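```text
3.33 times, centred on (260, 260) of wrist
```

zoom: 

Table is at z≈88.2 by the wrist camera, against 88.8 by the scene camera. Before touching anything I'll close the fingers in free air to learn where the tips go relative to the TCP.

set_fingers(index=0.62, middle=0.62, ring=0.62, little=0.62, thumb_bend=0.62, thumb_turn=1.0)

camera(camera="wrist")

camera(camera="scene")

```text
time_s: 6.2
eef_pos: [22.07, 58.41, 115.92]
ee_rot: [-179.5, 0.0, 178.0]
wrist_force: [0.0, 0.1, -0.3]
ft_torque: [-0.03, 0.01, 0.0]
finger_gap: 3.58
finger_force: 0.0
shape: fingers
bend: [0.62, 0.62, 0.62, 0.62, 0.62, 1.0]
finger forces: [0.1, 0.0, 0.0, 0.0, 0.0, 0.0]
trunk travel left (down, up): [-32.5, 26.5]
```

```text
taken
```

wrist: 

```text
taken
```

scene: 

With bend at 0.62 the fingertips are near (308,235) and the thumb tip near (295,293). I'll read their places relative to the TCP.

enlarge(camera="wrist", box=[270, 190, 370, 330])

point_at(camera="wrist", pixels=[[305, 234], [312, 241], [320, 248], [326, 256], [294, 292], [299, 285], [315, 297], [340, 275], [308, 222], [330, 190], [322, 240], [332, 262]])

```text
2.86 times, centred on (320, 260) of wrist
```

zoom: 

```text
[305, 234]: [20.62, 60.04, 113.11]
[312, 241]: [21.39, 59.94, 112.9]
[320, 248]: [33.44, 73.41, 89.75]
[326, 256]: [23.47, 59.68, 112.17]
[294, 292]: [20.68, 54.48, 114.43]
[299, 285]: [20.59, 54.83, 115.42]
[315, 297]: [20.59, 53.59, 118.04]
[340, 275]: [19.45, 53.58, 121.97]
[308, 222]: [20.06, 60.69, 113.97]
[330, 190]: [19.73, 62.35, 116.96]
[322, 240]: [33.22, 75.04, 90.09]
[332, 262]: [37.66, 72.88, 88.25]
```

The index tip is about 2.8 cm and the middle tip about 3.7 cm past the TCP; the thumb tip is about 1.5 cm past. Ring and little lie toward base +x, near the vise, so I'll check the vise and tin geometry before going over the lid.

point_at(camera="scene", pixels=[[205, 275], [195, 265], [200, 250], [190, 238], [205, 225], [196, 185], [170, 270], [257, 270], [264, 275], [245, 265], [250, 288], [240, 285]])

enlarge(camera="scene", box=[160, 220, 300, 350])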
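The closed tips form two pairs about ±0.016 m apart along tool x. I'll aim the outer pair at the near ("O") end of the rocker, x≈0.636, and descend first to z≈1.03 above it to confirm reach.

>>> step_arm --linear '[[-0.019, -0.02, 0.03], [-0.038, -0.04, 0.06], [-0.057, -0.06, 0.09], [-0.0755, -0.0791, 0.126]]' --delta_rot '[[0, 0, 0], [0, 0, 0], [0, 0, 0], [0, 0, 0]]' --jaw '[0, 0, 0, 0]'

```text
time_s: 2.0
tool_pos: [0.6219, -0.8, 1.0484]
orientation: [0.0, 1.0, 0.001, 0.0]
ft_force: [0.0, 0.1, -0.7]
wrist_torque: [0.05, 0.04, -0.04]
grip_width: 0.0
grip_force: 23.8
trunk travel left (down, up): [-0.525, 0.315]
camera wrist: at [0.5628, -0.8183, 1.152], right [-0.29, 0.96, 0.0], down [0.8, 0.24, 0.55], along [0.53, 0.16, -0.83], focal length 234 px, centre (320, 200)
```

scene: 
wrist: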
######
- _Stated task_
Each line of the material above either contains the word "times" or does not; state how many do, and nothing else.

- _Worked solution_
2